Его голос опускается в мягкий, клокочущий вулканий зев, и оттуда извлекается шепот, чарующий и чреватый опасностью. Стуруа знает силу одинокого человеческого голоса, калягинского голоса. Со всей решимостью искушенного театрального мага он оставляет публику один на один с магнитофонной записью. Там, на старой пленке, голос сорокалетнего человека повествует о своей любви. В этом голосе - сила, отвага и гордыня, шарм мужской зрелости и смятение влюбленного, горечь утраты и надежда на новую встречу. И фантастический покой... Такой покой, который еще может взорваться невиданным фейерверком страсти. Этот голос не имеет ничего общего с седовласым и всклокоченным бомжом, который шаркает по сцене. Спустя 30 лет герой Калягина слушает самого себя, исполненный одной мысли: о невосполнимости утраты, о непоправимости ошибки, о потере, возможно, единственной любви.

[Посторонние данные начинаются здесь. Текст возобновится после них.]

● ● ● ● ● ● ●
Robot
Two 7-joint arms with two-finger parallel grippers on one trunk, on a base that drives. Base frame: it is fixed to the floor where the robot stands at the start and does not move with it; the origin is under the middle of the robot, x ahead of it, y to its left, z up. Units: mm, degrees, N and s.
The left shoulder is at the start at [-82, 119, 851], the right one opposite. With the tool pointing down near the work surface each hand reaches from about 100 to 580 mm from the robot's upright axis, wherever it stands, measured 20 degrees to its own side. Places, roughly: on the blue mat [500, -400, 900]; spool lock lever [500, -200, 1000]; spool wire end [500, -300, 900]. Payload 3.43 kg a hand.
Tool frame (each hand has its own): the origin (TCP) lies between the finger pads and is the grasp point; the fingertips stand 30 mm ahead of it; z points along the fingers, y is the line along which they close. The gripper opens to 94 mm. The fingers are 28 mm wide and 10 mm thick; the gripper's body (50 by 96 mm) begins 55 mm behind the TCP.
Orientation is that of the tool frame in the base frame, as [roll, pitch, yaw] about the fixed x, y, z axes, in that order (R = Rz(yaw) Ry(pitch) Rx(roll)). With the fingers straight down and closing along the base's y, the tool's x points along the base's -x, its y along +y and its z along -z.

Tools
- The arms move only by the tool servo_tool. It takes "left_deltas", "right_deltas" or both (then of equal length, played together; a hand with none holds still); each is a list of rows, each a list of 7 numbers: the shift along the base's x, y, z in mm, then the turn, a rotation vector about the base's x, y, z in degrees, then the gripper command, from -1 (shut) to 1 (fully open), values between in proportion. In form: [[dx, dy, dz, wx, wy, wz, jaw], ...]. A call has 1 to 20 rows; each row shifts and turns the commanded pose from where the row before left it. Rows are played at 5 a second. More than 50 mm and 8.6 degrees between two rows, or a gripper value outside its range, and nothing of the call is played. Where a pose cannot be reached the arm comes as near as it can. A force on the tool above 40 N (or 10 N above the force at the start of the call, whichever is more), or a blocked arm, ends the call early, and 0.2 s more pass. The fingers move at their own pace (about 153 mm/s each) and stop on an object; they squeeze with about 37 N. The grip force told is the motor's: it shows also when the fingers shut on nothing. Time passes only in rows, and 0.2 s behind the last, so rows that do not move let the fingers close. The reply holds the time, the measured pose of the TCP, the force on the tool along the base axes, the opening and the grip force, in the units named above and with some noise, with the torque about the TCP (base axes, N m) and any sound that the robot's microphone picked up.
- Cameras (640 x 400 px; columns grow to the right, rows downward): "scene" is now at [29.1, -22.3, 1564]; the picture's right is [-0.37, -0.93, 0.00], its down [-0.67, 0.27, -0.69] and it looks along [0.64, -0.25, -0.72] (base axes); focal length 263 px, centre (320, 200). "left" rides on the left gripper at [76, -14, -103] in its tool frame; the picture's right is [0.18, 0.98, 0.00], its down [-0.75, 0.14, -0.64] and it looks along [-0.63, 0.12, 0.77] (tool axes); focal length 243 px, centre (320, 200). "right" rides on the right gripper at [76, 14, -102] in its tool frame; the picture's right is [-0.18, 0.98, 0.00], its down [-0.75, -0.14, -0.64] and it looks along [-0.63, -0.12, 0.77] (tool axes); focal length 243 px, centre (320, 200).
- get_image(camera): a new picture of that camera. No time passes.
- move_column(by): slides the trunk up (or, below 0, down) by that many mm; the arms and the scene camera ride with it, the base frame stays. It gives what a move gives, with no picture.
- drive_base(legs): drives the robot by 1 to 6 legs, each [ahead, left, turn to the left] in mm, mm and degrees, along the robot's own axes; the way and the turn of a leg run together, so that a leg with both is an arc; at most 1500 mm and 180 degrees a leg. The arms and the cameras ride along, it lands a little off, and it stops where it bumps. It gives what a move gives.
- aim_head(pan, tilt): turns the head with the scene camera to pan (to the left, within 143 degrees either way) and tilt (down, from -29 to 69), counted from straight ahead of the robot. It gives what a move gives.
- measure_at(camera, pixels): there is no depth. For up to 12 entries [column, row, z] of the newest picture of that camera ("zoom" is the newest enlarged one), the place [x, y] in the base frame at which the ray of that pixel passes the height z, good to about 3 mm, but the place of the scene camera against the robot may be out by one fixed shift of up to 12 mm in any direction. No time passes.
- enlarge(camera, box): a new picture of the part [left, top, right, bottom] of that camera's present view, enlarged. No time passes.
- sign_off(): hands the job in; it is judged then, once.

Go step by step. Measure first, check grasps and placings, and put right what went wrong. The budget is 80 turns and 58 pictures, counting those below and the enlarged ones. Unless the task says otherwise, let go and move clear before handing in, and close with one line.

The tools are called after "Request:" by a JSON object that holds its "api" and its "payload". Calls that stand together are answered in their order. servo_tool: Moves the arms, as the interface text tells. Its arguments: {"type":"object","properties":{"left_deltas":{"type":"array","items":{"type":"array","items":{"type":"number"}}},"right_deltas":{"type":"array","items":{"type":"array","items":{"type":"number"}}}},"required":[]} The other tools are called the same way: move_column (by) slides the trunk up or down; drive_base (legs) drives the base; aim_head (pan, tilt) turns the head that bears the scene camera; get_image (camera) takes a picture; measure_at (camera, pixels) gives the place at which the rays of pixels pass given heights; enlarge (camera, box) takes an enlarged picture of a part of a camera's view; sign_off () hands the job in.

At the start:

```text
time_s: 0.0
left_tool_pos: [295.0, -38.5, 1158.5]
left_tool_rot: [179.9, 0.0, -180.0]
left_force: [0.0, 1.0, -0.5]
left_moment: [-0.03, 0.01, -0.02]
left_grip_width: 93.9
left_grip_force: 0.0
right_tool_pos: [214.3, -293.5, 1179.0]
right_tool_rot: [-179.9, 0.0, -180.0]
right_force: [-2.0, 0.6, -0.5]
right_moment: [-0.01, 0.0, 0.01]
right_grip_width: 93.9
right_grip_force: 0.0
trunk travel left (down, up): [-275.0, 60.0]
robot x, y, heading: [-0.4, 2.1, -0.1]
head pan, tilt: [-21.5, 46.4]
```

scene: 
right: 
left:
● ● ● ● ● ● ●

Стуруа вместе со своими постоянными соавторами - композитором Гией Канчели и художником Алекси-Месхишвили - нарушает все законы предельного беккетовского театра и не боится быть сентиментальным. Старец Калягин, вспоминая о своей любви, видит внутренним взором прелестную молодую женщину. Она все время рядом как мучительно-сладкое напоминание о невозможности возвращения.

Голос Калягина на пленке и его другой, высокий и дрожащий старческий голос на сцене соединяются с музыкой Канчели, источником которой является та самая высокая тоска, из которой Беккет произвел свой уникальный театр. Так они и движутся - сентиментально и очень по-русски - музыка и голос, Канчели и Калягин - в ощущении этой последней тоски, этого смиренного чувства невозвратимой любви, неисправимых ошибок, угасания, близкой смерти. Мы могли бы встретиться с Калягиным, которого он сам еще не знал в себе, с его новым Другим, исполненным смиренного аскетизма и терпкого привкуса последнего отчаяния.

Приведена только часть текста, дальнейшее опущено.